**Do this:** Exactly reproduce the lines that follow. Use JSON: a list with one string for each line that is not empty.

---

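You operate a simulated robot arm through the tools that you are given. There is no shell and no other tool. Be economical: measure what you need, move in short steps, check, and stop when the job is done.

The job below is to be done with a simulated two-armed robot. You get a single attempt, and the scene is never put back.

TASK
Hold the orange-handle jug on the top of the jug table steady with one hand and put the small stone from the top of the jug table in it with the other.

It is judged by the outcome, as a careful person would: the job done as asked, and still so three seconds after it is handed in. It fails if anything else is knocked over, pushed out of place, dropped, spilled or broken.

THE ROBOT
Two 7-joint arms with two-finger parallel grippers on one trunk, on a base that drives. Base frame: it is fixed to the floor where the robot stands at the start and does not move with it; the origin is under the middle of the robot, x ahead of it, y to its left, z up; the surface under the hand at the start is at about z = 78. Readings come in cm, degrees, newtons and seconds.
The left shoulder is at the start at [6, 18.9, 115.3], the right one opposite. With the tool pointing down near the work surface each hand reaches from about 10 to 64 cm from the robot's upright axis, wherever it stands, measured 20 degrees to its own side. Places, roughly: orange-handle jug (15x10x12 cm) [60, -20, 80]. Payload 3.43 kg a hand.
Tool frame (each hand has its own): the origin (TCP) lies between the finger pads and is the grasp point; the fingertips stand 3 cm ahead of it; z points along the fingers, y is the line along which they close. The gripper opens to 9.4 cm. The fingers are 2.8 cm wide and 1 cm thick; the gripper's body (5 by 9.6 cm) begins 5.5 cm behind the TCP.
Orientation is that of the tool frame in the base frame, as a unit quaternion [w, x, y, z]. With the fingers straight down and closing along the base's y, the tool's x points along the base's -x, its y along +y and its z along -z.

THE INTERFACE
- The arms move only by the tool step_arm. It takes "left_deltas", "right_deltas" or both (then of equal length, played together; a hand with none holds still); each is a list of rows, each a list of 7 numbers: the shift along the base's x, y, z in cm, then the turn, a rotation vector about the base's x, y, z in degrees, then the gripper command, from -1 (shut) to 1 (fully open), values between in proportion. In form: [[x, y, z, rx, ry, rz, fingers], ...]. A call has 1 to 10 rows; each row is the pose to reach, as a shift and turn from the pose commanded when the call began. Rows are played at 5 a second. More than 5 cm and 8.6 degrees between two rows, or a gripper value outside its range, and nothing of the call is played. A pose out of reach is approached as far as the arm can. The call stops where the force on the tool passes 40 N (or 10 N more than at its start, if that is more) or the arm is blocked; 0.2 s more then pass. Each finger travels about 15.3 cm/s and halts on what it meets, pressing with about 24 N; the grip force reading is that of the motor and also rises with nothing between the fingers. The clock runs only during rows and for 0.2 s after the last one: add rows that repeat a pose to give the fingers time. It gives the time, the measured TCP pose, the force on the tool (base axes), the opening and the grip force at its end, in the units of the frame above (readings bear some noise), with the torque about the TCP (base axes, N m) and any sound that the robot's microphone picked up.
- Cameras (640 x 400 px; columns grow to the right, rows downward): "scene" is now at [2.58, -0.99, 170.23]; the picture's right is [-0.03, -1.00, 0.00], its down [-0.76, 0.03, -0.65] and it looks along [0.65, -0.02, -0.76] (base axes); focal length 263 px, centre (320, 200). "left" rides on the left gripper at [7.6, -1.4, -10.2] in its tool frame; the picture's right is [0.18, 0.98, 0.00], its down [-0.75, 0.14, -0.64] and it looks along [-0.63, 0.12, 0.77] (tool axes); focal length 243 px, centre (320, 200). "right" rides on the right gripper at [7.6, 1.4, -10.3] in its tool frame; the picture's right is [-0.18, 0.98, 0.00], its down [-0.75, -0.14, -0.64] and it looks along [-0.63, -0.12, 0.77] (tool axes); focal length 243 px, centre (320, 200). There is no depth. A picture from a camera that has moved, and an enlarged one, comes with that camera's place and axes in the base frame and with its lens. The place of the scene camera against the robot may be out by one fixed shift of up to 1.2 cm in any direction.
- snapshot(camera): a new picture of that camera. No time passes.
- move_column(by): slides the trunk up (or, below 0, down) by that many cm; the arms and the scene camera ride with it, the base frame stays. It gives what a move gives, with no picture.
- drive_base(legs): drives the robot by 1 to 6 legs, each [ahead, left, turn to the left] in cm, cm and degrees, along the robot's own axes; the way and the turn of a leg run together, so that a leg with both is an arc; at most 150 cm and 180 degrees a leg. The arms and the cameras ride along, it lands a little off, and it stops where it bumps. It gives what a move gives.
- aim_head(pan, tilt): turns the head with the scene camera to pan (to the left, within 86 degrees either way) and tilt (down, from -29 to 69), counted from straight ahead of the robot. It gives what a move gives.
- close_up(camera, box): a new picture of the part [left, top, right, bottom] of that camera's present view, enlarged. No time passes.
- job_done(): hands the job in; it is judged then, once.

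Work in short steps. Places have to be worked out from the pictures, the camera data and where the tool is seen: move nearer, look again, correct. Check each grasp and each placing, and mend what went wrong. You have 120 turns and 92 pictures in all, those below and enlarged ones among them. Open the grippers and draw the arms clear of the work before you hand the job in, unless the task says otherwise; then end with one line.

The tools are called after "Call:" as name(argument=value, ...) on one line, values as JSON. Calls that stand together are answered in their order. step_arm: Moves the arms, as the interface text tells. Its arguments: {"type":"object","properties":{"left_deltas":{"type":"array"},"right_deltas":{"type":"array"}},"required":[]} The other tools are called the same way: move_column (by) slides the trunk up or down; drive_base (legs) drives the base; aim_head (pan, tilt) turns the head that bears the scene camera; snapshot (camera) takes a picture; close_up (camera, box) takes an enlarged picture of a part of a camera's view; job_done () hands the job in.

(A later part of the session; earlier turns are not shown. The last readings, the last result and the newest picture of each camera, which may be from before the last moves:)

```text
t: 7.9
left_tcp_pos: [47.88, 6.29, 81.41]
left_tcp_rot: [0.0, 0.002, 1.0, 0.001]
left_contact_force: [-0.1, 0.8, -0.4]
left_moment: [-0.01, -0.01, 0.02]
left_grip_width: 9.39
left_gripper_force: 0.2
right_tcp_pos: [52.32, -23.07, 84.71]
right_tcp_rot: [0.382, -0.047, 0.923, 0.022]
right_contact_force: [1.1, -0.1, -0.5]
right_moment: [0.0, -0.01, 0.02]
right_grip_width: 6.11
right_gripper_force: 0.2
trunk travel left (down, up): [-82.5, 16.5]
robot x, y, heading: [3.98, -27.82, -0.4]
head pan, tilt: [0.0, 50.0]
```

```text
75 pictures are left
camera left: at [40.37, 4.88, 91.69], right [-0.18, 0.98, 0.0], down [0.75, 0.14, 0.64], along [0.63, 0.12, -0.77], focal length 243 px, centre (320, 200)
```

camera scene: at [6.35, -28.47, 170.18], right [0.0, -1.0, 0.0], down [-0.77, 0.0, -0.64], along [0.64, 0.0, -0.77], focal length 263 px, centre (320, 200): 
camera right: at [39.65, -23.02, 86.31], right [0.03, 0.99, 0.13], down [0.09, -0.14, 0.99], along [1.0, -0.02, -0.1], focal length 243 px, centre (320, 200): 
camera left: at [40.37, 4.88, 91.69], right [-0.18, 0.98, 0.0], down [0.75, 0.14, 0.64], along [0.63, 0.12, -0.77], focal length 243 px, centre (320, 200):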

---

**Task output:**
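[
  "You operate a simulated robot arm through the tools that you are given. There is no shell and no other tool. Be economical: measure what you need, move in short steps, check, and stop when the job is done.",
  "The job below is to be done with a simulated two-armed robot. You get a single attempt, and the scene is never put back.",
  "TASK",
  "Hold the orange-handle jug on the top of the jug table steady with one hand and put the small stone from the top of the jug table in it with the other.",
  "It is judged by the outcome, as a careful person would: the job done as asked, and still so three seconds after it is handed in. It fails if anything else is knocked over, pushed out of place, dropped, spilled or broken.",
  "THE ROBOT",
  "Two 7-joint arms with two-finger parallel grippers on one trunk, on a base that drives. Base frame: it is fixed to the floor where the robot stands at the start and does not move with it; the origin is under the middle of the robot, x ahead of it, y to its left, z up; the surface under the hand at the start is at about z = 78. Readings come in cm, degrees, newtons and seconds.",
  "The left shoulder is at the start at [6, 18.9, 115.3], the right one opposite. With the tool pointing down near the work surface each hand reaches from about 10 to 64 cm from the robot's upright axis, wherever it stands, measured 20 degrees to its own side. Places, roughly: orange-handle jug (15x10x12 cm) [60, -20, 80]. Payload 3.43 kg a hand.",
  "Tool frame (each hand has its own): the origin (TCP) lies between the finger pads and is the grasp point; the fingertips stand 3 cm ahead of it; z points along the fingers, y is the line along which they close. The gripper opens to 9.4 cm. The fingers are 2.8 cm wide and 1 cm thick; the gripper's body (5 by 9.6 cm) begins 5.5 cm behind the TCP.",
  "Orientation is that of the tool frame in the base frame, as a unit quaternion [w, x, y, z]. With the fingers straight down and closing along the base's y, the tool's x points along the base's -x, its y along +y and its z along -z.",
  "THE INTERFACE",
  "- The arms move only by the tool step_arm. It takes \"left_deltas\", \"right_deltas\" or both (then of equal length, played together; a hand with none holds still); each is a list of rows, each a list of 7 numbers: the shift along the base's x, y, z in cm, then the turn, a rotation vector about the base's x, y, z in degrees, then the gripper command, from -1 (shut) to 1 (fully open), values between in proportion. In form: [[x, y, z, rx, ry, rz, fingers], ...]. A call has 1 to 10 rows; each row is the pose to reach, as a shift and turn from the pose commanded when the call began. Rows are played at 5 a second. More than 5 cm and 8.6 degrees between two rows, or a gripper value outside its range, and nothing of the call is played. A pose out of reach is approached as far as the arm can. The call stops where the force on the tool passes 40 N (or 10 N more than at its start, if that is more) or the arm is blocked; 0.2 s more then pass. Each finger travels about 15.3 cm/s and halts on what it meets, pressing with about 24 N; the grip force reading is that of the motor and also rises with nothing between the fingers. The clock runs only during rows and for 0.2 s after the last one: add rows that repeat a pose to give the fingers time. It gives the time, the measured TCP pose, the force on the tool (base axes), the opening and the grip force at its end, in the units of the frame above (readings bear some noise), with the torque about the TCP (base axes, N m) and any sound that the robot's microphone picked up.",
  "- Cameras (640 x 400 px; columns grow to the right, rows downward): \"scene\" is now at [2.58, -0.99, 170.23]; the picture's right is [-0.03, -1.00, 0.00], its down [-0.76, 0.03, -0.65] and it looks along [0.65, -0.02, -0.76] (base axes); focal length 263 px, centre (320, 200). \"left\" rides on the left gripper at [7.6, -1.4, -10.2] in its tool frame; the picture's right is [0.18, 0.98, 0.00], its down [-0.75, 0.14, -0.64] and it looks along [-0.63, 0.12, 0.77] (tool axes); focal length 243 px, centre (320, 200). \"right\" rides on the right gripper at [7.6, 1.4, -10.3] in its tool frame; the picture's right is [-0.18, 0.98, 0.00], its down [-0.75, -0.14, -0.64] and it looks along [-0.63, -0.12, 0.77] (tool axes); focal length 243 px, centre (320, 200). There is no depth. A picture from a camera that has moved, and an enlarged one, comes with that camera's place and axes in the base frame and with its lens. The place of the scene camera against the robot may be out by one fixed shift of up to 1.2 cm in any direction.",
  "- snapshot(camera): a new picture of that camera. No time passes.",
  "- move_column(by): slides the trunk up (or, below 0, down) by that many cm; the arms and the scene camera ride with it, the base frame stays. It gives what a move gives, with no picture.",
  "- drive_base(legs): drives the robot by 1 to 6 legs, each [ahead, left, turn to the left] in cm, cm and degrees, along the robot's own axes; the way and the turn of a leg run together, so that a leg with both is an arc; at most 150 cm and 180 degrees a leg. The arms and the cameras ride along, it lands a little off, and it stops where it bumps. It gives what a move gives.",
  "- aim_head(pan, tilt): turns the head with the scene camera to pan (to the left, within 86 degrees either way) and tilt (down, from -29 to 69), counted from straight ahead of the robot. It gives what a move gives.",
  "- close_up(camera, box): a new picture of the part [left, top, right, bottom] of that camera's present view, enlarged. No time passes.",
  "- job_done(): hands the job in; it is judged then, once.",
  "Work in short steps. Places have to be worked out from the pictures, the camera data and where the tool is seen: move nearer, look again, correct. Check each grasp and each placing, and mend what went wrong. You have 120 turns and 92 pictures in all, those below and enlarged ones among them. Open the grippers and draw the arms clear of the work before you hand the job in, unless the task says otherwise; then end with one line.",
  "The tools are called after \"Call:\" as name(argument=value, ...) on one line, values as JSON. Calls that stand together are answered in their order. step_arm: Moves the arms, as the interface text tells. Its arguments: {\"type\":\"object\",\"properties\":{\"left_deltas\":{\"type\":\"array\"},\"right_deltas\":{\"type\":\"array\"}},\"required\":[]} The other tools are called the same way: move_column (by) slides the trunk up or down; drive_base (legs) drives the base; aim_head (pan, tilt) turns the head that bears the scene camera; snapshot (camera) takes a picture; close_up (camera, box) takes an enlarged picture of a part of a camera's view; job_done () hands the job in.",
  "(A later part of the session; earlier turns are not shown. The last readings, the last result and the newest picture of each camera, which may be from before the last moves:)",
  "```text",
  "t: 7.9",
  "left_tcp_pos: [47.88, 6.29, 81.41]",
  "left_tcp_rot: [0.0, 0.002, 1.0, 0.001]",
  "left_contact_force: [-0.1, 0.8, -0.4]",
  "left_moment: [-0.01, -0.01, 0.02]",
  "left_grip_width: 9.39",
  "left_gripper_force: 0.2",
  "right_tcp_pos: [52.32, -23.07, 84.71]",
  "right_tcp_rot: [0.382, -0.047, 0.923, 0.022]",
  "right_contact_force: [1.1, -0.1, -0.5]",
  "right_moment: [0.0, -0.01, 0.02]",
  "right_grip_width: 6.11",
  "right_gripper_force: 0.2",
  "trunk travel left (down, up): [-82.5, 16.5]",
  "robot x, y, heading: [3.98, -27.82, -0.4]",
  "head pan, tilt: [0.0, 50.0]",
  "```",
  "```text",
  "75 pictures are left",
  "camera left: at [40.37, 4.88, 91.69], right [-0.18, 0.98, 0.0], down [0.75, 0.14, 0.64], along [0.63, 0.12, -0.77], focal length 243 px, centre (320, 200)",
  "```",
  "camera scene: at [6.35, -28.47, 170.18], right [0.0, -1.0, 0.0], down [-0.77, 0.0, -0.64], along [0.64, 0.0, -0.77], focal length 263 px, centre (320, 200): ",
  "camera right: at [39.65, -23.02, 86.31], right [0.03, 0.99, 0.13], down [0.09, -0.14, 0.99], along [1.0, -0.02, -0.1], focal length 243 px, centre (320, 200): ",
  "camera left: at [40.37, 4.88, 91.69], right [-0.18, 0.98, 0.0], down [0.75, 0.14, 0.64], along [0.63, 0.12, -0.77], focal length 243 px, centre (320, 200):"
]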